Roy, Arpita, U. of California, Berkeley, CA - To aid research on 'Particle Physics and the Anthropology of Right and Left,' supervised by Dr. Paul Rabinow
ARPITA ROY, then a student at University of California, Berkeley, California, received funding in November 2007 to aid research on 'Particle Physics and the Anthropology of Right and Left,' supervised by Dr. Paul Rabinow. In November 2009, the Large Hadron Collider (LHC) at CERN, Switzerland, is slated to start high-energy proton collisions as a probe into the structure of matter and forces of nature. The research project inquires into modern cosmology through a specific and concrete concept -- chirality or handedness -- with the underlying question, 'What does physics admit of orientation?' If physics presupposes a separation of mind and matter, or subject and object, then how can it base a physical universe with a preferred orientation? If it does not, then what is the relevance of handedness in its discourse? As an object of study in symbolic classification, handedness has a rich genealogy in anthropological thought. The project draws upon and integrates classical anthropological themes with ongoing fieldwork experience at CERN to establish how the concept acquires its present rationality in the framework of relativistic quantum mechanics and symmetries of space-time. Not only are particular concepts (of physics) like momentum, velocity or spin implicated in the study of chirality, but also other abstract ones of space, substance, relation, and form. It is to this discussion that the research makes a contribution. The research is timely both for what it says about the substantive nature of physics and about collaborative practices more generally.
Horne, Brian Arthur, U. of Chicago, Chicago, IL - To aid research on ''Save Our Souls': Russian Bards and the Sound of State Transformation,' supervised by Dr. Susan Gal
BRIAN A. HORNE, then a student at University of Chicago, Chicago, Illinois, received funding in April 2008 to aid research on ''Save Our Souls:' Russian Bards and the Sound of State Transformation,' supervised by Dr. Susan Gal. This research project examines how Russian bardic song (bardovskaia pesnia), a formerly censored and unofficial cultural phenomenon of the late Soviet period, figures in the expression and contestation of different political histories and anxieties about changing sociopolitical conditions in Moscow. By examining the private commoditization, public memorialization and official valorization of bardic music today in public and private institutional sites of bardic music performance and commemoration, this research illuminates the often subtle ways in which personal and institutional positions about generational, social and political change are negotiated, experienced and reinscribed at the level of music, aesthetics, and affect. As formerly contraband music that circulated through underground exchange networks during the Soviet era, this genre now serves as a touchstone for interpersonal and national political understandings and arguments about the nature of the relationship between the Russian present, past and future, and broader discourses about the state and fate of Russia.
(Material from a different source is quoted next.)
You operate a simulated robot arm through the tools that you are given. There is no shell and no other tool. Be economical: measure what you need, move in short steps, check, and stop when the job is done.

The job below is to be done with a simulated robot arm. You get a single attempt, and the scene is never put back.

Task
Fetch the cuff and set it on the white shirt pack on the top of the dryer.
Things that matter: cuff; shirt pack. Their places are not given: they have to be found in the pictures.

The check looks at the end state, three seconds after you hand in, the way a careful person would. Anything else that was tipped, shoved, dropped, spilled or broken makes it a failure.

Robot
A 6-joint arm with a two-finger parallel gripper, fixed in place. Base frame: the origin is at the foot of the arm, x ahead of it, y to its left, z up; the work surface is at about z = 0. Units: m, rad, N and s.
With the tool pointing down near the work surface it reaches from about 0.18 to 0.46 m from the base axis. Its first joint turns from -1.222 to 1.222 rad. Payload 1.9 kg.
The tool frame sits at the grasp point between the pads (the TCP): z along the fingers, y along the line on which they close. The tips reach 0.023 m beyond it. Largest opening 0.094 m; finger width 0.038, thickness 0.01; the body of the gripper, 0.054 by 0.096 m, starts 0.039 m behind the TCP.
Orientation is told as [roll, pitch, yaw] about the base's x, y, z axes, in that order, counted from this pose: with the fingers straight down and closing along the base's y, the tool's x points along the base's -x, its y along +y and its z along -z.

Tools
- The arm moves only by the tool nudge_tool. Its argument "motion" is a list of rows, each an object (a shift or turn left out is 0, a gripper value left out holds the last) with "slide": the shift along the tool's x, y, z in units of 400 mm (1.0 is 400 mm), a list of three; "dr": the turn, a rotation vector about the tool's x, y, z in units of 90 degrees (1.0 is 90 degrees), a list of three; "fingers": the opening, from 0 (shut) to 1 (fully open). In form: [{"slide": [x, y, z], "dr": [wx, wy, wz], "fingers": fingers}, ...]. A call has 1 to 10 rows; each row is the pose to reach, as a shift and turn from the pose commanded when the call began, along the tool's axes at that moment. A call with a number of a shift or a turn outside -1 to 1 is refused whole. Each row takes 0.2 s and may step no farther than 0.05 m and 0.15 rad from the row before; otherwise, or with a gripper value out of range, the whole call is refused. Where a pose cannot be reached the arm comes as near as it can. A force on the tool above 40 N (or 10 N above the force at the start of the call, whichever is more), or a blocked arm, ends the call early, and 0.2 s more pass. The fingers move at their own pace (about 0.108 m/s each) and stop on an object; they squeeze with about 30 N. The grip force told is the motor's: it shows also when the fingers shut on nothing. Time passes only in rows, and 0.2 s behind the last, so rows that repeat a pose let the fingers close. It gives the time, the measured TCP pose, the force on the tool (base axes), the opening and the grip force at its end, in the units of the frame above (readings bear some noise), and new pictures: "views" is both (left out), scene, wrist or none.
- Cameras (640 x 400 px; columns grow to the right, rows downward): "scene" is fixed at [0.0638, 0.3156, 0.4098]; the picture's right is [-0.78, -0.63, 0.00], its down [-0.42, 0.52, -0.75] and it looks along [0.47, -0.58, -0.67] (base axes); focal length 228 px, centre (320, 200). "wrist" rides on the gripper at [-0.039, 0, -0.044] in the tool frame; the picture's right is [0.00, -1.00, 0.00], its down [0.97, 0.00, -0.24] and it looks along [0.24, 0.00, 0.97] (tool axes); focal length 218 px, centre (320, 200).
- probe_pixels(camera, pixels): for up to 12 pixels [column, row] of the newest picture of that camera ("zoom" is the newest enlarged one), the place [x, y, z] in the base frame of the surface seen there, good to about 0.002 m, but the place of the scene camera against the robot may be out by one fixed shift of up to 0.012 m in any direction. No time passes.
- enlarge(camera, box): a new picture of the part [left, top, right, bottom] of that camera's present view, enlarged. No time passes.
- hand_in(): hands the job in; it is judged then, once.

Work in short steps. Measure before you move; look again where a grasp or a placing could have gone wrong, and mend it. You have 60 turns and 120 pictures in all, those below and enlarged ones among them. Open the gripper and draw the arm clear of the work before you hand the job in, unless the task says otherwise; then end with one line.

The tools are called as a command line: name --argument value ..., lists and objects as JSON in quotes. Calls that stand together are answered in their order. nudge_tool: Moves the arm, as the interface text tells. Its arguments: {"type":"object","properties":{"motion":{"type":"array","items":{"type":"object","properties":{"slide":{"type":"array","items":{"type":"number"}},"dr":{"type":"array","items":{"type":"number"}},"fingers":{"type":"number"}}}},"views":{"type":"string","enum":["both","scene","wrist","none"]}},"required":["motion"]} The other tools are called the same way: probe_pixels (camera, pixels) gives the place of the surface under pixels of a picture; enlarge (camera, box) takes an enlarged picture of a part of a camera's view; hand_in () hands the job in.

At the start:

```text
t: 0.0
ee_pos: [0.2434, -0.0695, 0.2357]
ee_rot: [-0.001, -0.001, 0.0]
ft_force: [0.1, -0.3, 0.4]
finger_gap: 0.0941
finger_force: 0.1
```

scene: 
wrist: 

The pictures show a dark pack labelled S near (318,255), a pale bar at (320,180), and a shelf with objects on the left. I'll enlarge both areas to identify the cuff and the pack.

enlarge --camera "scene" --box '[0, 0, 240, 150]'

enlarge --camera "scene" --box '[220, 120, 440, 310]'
Stankiewicz, Damien Edam, New York U., New York, NY- To aid research on 'The Negotiation of National and Trans-National Identities at the European Television Station 'ARTE',' supervised by Dr. Susan Carol Rogers
DAMIEN EDAM STANKIEWICZ, then a student at New York University, New York, New York, received funding in May 2008 to aid research on 'The Negotiation of National and Trans-National Identities at the European Television Station 'ARTE,'' supervised by Dr. Susan Carol Rogers. Fifteen months of fieldwork at the television channel ARTE -- one of the world's first examples of truly transnational media -- allowed for insight into the construction of transnational 'imagined communities,' elucidating the complex imbrications of national, cross-national, and global aesthetic sensibilities and identities that cut across transnational programming and daily production work. Television production work at ARTE is defined by several key tensions: ARTE has a mandate to produce transnational and European programming but is largely funded by French and German national governments; ARTE producers and programmers strive to challenge national sensibilities but find that audiences dislike subtitled programming and tend to think that programs explicitly about Europe are boring; and while ARTE's staff at its headquarters in Strasbourg claim that they alone truly understand French and German cultures well enough to program for both countries' audiences, ARTE's national offices disparage Strasbourg as too removed from national television production hubs. ARTE staff must thus negotiate and construct a programming line-up and editorial lines that draw upon, in often complex and self-conscious combinations, what they understand to be national, transnational, and supra-national or 'European' narratives and themes, employing production strategies that allow audiences to engage with familiar narratives and genres while also challenging or reframing these in subtle ways -- by focusing, for example, on the mutual devastation wrought by World War II. In ARTE's hallways and cafeterias, ARTE staff themselves must also, on a daily basis, negotiate multiple identities and loyalties. German staff complain about French staff's lack of willingness to speak German; French staff complain about Germans' overzealous adherence to meeting agendas and protocol; and each complains about the other as being 'too authoritarian.' Yet the trafficking of stereotype may render complex cultural negotiations more predictable, and many who work at ARTE identify as 'ARTE-siens' -- neither fully French nor German, but an amalgam of both, and as often, too, as European.